Quantum Optics Seminar: Professor Thomas Busch, Okinawa, Japan

Making statistics work: a quantum engine in the BEC-BCS crossover

Heat engines convert thermal energy into mechanical work and are well studied in the classical and in the quantum regimes.  However, in the quantum realm genuine nonclassical forms of energy exist, different from heat, which can also be exploited in cyclic engines to produce useful work. 

In this presentation I will introduce the concept of a Pauli engine, a novel quantum many-body engine fuelled by the energy difference between fermionic and bosonic ensembles of ultracold particles that follows from the Pauli exclusion principle. The difference in symmetry between these two systems leads to a change in the population distribution, which can be used to replace the traditional heat strokes in a quantum Otto engine.

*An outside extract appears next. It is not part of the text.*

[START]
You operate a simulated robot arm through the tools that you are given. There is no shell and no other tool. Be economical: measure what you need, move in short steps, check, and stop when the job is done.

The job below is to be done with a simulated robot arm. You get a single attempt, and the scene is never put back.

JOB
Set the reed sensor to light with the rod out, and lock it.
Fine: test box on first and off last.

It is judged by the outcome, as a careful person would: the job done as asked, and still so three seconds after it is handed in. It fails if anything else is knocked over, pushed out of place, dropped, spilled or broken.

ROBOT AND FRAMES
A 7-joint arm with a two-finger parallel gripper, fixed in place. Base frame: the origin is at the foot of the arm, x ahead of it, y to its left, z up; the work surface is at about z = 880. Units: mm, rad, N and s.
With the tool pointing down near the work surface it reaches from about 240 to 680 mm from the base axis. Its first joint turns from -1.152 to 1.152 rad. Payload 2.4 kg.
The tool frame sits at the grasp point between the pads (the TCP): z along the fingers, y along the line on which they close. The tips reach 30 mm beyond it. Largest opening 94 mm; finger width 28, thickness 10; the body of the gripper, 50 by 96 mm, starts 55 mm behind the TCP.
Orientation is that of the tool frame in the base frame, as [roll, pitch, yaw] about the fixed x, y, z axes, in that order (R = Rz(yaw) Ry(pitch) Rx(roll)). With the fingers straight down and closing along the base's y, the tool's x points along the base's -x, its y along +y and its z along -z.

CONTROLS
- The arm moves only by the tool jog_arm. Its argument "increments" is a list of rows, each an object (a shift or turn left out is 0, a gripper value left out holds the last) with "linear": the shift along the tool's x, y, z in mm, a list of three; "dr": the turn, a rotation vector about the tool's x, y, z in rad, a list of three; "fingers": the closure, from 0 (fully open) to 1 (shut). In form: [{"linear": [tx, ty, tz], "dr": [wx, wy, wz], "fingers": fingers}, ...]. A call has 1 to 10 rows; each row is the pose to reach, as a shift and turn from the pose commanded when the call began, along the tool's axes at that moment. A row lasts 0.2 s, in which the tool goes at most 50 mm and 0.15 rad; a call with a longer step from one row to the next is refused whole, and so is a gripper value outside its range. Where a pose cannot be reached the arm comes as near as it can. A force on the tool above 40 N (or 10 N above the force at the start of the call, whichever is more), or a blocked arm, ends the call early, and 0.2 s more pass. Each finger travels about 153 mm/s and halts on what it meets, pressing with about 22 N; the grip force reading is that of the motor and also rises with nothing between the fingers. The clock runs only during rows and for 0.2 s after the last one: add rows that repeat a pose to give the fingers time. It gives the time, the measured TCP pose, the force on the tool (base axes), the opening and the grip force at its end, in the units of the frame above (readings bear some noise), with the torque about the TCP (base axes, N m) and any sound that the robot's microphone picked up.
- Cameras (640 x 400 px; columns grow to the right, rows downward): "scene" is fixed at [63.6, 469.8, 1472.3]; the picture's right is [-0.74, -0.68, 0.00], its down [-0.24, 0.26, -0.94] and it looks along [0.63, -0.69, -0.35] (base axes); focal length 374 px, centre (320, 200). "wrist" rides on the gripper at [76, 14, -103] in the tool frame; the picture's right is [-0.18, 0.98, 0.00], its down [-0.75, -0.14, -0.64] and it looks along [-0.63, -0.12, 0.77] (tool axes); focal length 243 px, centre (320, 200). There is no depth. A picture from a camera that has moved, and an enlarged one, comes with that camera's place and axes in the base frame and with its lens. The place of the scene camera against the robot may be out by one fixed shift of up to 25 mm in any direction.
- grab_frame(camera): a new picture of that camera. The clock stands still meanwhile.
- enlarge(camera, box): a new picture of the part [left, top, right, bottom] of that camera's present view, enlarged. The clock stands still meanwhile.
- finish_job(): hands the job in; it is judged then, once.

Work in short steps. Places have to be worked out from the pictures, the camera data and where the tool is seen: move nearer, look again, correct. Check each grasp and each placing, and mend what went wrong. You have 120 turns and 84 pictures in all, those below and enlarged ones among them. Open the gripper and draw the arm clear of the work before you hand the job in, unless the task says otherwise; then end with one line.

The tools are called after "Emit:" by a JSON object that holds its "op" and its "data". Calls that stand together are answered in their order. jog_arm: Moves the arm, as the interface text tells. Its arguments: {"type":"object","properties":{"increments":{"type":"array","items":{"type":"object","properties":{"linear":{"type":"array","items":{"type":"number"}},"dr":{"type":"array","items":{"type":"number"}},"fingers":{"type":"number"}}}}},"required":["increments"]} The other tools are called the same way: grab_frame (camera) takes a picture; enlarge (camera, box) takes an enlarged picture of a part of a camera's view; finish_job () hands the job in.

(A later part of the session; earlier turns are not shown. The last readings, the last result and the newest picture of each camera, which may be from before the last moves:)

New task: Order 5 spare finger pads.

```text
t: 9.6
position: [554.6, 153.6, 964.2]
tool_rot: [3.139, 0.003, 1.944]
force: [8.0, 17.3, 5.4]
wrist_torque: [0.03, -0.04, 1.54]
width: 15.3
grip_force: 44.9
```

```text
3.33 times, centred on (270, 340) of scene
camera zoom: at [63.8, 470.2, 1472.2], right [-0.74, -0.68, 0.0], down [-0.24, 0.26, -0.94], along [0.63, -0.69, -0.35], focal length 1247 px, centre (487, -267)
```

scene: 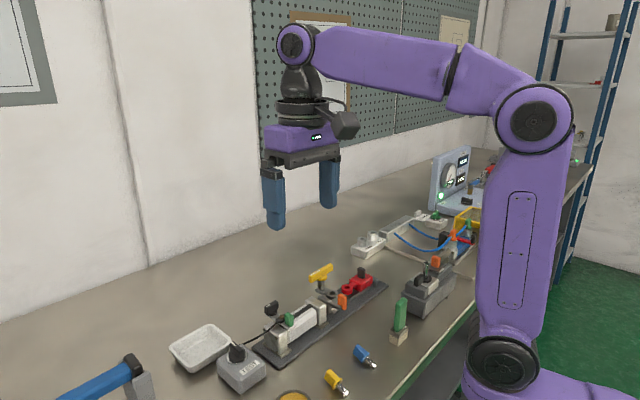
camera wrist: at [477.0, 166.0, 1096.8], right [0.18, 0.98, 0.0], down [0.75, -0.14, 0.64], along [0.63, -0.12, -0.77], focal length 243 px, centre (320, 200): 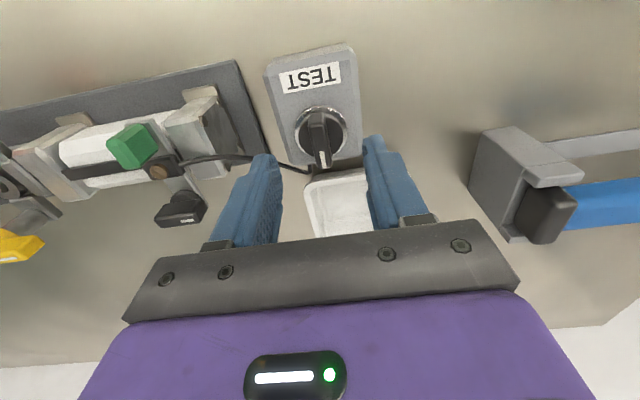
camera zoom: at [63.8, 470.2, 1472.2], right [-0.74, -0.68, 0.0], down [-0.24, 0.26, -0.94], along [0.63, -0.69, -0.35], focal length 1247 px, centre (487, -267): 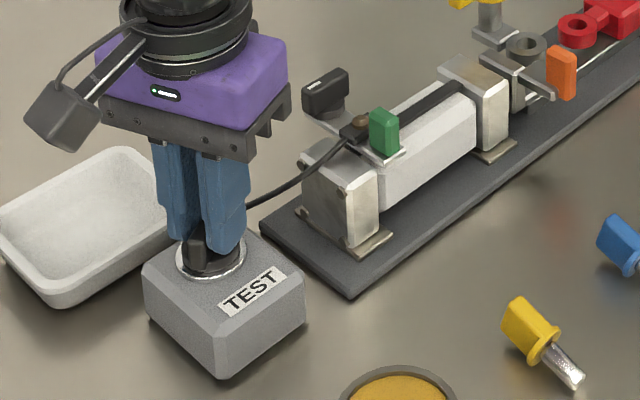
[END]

I will also show that such a system has been realised by cycling the working medium of the engine between a Bose-Einstein condensate of bosonic molecules and a unitary Fermi gas (and back) through a magnetic field in a system of trapped superfluid 6Li atoms. The experiments obtain a work output of several 10^6 vibrational quanta per cycle with an efficiency of up to 25%, therefore establishing quantum statistics as a useful thermodynamic resource for work production.

Reference:

  1. Koch, K. Menon, E. Cuestas, S. Barbosa, E. Lutz, T. Fogarty, Th. Busch, A. Widera, Nature 621, 723 (2023).
  2. Menon, T. Fogarty, and Th. Busch, submitted (2025).